By Kate McClaskey

his year, 305 businesses reached a 100 percent rating on the Human Rights Campaign’s Corporate Equality Index, a tool used to rate businesses on their treatment of gay, lesbian, bisexual and transgender employees, investors and consumers. Last year 260 companies made it to the 100 percent rating. Though a promising increase, this does not mean that everything is hunky dory when it comes to the workplace.

A 2009 nationwide study by the Human Rights Campaign Foundation revealed that 51 percent of GLBT employees hide their identity at work, which leads to “increased stress, less productivity and the inability to participate in everyday conversations.” And when asked what a positive work environment would be like, GLBT employees said that it would be one “in which they feel free to be themselves, voice their opinions, engage openly in non-work-related conversations, feel safe from discrimination and believe they are valued, accepted and part of a team.”

So how can managers better ensure this environment for GLBT employees? By taking small steps that can grow off each other, creating an environment in which employees can feel free to be who they are.

1. Be Aware of Company Demographics

Creating a work environment in which GLBT employees can be true and honest about who are does not happen overnight. Many employers are required to provide the Equal Employment Opportunity Commission, an annual count of their employees by job, race, gender, ethnicity and sometimes military and disability status. More recently, employers are beginning to collect employees’ gender identity and sexual orientation stats. With the information gathered, thousands of employers have improved their policies, though according to a report generated by the GLBT Self-ID Community of Practice, little evidence that these policies have worked exist.

To understand the diversity of a workforce, its components need to be known. By having voluntary anonymous engagement surveys and confidential employee records, employers can “illuminate organizational deficiencies affecting employee recruitment, retention and productivity,” of GLBT employees. By being aware of their employees, managers can begin to understand and appreciate their diverse workforce.

2. Know your policies

Forty-one percent of Fortune 500 and 25 percent of Fortune 1000 companies have policies protecting transgender employees from discrimination. Why? What are the details and are they known throughout the company? If an employer or manager cannot answer these questions about their own company, they cannot create an open environment.
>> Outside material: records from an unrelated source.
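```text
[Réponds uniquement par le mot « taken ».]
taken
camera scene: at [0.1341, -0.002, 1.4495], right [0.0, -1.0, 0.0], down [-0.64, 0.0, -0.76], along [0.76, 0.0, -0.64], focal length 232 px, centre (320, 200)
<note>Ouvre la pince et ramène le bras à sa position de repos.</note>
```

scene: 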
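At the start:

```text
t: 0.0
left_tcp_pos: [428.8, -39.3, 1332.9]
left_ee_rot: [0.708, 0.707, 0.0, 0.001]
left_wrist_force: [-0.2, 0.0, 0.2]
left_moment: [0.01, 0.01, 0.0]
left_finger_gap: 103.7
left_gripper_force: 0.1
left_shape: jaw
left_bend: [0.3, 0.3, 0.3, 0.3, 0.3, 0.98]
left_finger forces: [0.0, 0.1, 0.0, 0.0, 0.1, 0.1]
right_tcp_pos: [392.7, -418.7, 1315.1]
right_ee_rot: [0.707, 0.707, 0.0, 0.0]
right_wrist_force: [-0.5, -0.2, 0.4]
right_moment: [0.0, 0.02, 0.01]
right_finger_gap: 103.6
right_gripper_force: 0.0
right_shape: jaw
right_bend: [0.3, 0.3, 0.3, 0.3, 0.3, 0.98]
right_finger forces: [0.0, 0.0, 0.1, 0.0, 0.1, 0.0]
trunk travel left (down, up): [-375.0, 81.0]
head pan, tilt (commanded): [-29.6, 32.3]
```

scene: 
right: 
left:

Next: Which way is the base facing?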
Managers should be knowledgeable in all corporate policies regarding GLBT. By showing an understanding and objectivity to the company nondiscrimination policies, managers can become an example of how others in the company should act.

3. Create your own policy

According to the National Gay and Lesbian Task Force Action Fund, which conducted a six-month joint-effort survey, another way for employers to be more inclusive is to implement their own nondiscrimination policies in addition to the local, state and federal laws, or the complete lack thereof in many cases.

This shows that the company is willing to make a decision against the status quo. When companies have their own policy it’s a good way to gauge the measure of inclusion.

Comprehensive nondiscrimination policies are among the first things potential GLBT employees look for in a company, which can help induce new hires and reduce turnover.

4. Change your approach

This can begin very small, simply by rewording specific phrases in workplace conversations. Managers should never single someone out with descriptions or traits. Using inclusive language such as “guest” instead of “spouse” is the key. Gender specific or words that have unspoken underlying meanings should be avoided.

Placing GLBT information and events clearly on the company’s website or newsletter can also show more openness. And employers can promote diversity in the workplace through programs and focus groups in which participants can talk about what diversity means and “what inclusion looks like” in practice and not just policy. By doing so the employer is showing that he or she recognizes the different employees that make up the company and a desire to include them all.

5. Sponsor or endorse local GLBT events

The Task Force Action Fund’s findings also illuminated that companies who engage in the community and offer financial or volunteer resources to GLBT events show their employees and everyone else that they are “open to all people, including those not working for them.”

Employers can be visibly inclusive by supporting causes that local GLBT employees care about. And because of the recession, more and more consumers are spending locally to boost their local economy, which helps these local groups.

The key is to start small. Though it may be a more gradual process, these small steps can help managers create a more lasting and inclusive change in their workplace.